First, if 2012 can be regarded as typical, each year about one legal immigrant in six is a victim of some kind; a migrant admitted not because they will make a contribution to the United States — though some will — but because we are a magnanimous nation.
Second, we have a plethora of immigration programs, often for tiny populations, which leads to extra and probably extraneous work for our migration minders. Policies and procedures must be prepared and reviewed for each of the 70 specific victim categories, in addition to a similar spread of policies and procedures for relatives, relatives of relatives, workers, and relatives of workers — program categories not covered by this long table.

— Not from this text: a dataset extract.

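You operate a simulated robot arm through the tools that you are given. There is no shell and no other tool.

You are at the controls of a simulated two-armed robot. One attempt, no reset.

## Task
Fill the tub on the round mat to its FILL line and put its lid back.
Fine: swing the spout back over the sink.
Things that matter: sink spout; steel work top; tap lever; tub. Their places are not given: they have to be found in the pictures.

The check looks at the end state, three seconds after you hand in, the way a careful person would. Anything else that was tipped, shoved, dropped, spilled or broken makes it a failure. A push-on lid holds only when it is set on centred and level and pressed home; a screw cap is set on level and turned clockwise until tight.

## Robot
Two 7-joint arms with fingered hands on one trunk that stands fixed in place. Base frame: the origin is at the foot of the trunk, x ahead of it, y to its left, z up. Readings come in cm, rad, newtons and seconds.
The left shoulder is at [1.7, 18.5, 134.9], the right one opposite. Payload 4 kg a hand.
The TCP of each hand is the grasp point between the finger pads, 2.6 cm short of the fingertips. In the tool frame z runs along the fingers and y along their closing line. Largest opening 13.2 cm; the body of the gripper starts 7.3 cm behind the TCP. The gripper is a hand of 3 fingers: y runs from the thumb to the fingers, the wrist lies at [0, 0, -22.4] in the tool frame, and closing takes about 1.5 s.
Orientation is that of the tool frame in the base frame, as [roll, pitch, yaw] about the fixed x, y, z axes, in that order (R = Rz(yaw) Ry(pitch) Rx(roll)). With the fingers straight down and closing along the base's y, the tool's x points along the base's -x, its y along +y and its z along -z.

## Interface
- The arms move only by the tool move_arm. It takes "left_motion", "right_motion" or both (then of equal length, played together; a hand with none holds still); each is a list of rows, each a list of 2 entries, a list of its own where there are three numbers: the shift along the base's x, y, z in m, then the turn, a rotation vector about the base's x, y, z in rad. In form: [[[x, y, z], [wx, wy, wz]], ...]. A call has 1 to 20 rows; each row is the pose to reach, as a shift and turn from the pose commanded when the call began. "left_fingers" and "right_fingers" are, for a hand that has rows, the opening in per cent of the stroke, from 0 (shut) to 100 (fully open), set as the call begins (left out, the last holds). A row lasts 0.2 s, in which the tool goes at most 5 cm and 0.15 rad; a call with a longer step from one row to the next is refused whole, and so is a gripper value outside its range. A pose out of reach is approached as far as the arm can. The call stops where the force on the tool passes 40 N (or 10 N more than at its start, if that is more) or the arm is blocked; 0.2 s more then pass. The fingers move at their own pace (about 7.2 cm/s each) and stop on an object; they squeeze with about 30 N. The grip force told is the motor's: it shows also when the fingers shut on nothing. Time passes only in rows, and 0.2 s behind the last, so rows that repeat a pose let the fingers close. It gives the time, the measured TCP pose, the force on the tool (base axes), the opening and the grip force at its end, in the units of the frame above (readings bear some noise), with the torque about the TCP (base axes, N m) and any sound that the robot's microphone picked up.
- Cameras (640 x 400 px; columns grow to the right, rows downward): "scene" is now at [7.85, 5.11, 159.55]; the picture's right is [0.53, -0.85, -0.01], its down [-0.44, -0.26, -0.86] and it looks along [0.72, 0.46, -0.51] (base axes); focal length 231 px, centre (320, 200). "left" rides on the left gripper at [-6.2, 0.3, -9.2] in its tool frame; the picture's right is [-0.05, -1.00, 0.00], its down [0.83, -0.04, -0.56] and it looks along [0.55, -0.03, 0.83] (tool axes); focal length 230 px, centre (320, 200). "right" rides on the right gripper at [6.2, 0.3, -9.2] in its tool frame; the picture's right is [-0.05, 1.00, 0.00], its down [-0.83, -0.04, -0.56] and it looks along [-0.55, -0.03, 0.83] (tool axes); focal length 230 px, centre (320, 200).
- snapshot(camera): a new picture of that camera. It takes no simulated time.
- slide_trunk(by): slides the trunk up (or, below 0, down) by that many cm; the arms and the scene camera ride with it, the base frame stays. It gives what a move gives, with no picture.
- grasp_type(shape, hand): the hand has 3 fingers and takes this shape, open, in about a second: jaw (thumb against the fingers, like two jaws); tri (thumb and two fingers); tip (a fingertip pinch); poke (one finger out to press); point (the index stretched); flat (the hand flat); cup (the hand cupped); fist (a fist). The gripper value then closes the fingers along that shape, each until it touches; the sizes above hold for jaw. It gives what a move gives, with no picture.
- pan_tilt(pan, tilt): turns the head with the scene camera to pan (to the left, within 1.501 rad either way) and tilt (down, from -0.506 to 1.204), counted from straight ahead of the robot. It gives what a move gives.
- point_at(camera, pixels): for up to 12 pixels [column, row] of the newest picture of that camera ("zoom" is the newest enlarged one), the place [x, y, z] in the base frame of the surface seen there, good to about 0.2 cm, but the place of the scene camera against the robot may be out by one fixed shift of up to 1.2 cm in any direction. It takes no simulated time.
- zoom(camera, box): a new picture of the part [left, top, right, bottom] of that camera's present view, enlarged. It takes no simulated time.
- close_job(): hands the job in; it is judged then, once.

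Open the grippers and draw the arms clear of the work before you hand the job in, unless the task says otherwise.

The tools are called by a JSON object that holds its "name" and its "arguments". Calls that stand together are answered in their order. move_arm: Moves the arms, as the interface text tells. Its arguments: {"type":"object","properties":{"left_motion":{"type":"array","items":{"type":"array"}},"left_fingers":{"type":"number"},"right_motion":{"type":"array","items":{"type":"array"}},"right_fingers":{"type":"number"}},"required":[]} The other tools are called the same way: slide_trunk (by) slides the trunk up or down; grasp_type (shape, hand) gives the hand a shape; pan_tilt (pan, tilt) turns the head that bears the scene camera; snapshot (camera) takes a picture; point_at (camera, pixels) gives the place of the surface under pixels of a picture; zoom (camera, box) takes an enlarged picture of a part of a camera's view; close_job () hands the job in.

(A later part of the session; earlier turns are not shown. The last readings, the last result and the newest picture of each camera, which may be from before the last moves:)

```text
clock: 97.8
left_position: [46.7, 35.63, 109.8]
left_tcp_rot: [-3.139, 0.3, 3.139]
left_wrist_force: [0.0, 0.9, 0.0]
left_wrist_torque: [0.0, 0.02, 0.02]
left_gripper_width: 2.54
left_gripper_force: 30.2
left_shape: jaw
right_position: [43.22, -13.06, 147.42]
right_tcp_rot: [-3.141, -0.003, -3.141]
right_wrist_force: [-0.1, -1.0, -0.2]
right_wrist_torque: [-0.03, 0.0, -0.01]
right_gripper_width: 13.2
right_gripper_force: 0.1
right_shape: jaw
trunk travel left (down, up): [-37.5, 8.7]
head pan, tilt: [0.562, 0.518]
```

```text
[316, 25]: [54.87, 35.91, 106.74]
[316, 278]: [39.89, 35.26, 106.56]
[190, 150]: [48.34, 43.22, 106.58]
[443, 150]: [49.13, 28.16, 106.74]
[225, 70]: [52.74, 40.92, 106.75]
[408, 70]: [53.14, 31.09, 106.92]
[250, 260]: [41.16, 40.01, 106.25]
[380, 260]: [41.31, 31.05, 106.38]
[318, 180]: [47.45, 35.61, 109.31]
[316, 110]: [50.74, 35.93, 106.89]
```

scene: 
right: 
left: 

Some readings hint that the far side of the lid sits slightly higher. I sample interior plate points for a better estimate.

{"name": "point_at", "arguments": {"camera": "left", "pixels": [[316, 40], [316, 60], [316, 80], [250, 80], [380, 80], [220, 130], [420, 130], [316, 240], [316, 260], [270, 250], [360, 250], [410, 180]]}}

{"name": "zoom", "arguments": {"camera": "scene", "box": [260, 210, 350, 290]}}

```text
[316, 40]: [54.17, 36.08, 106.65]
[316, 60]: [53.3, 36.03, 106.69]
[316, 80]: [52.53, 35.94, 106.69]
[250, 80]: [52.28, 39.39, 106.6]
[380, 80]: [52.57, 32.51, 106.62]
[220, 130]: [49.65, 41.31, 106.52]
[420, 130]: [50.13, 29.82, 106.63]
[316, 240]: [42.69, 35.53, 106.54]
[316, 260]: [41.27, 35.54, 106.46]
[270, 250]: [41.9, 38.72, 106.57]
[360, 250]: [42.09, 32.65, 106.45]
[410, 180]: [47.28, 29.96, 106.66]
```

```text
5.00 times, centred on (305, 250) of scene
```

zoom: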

In 15 of the 70 categories the use in 2012 was so small that USCIS recorded “D”, or the presence of only one or two migrants.
All of this suggests that the nation probably does not need any more specific programs for specific subsets of legal migrants, and certainly it could get along without many of the existing ones. I would suggest, among other things, that we should eliminate visas for parents and the siblings of T and U visa holders in any tightening process.
It should be borne in mind, further, that this seemingly endless table dealt only with victims securing green cards; it did not touch the many, often similar, programs that other migrants can use to secure temporary legal status in the United States.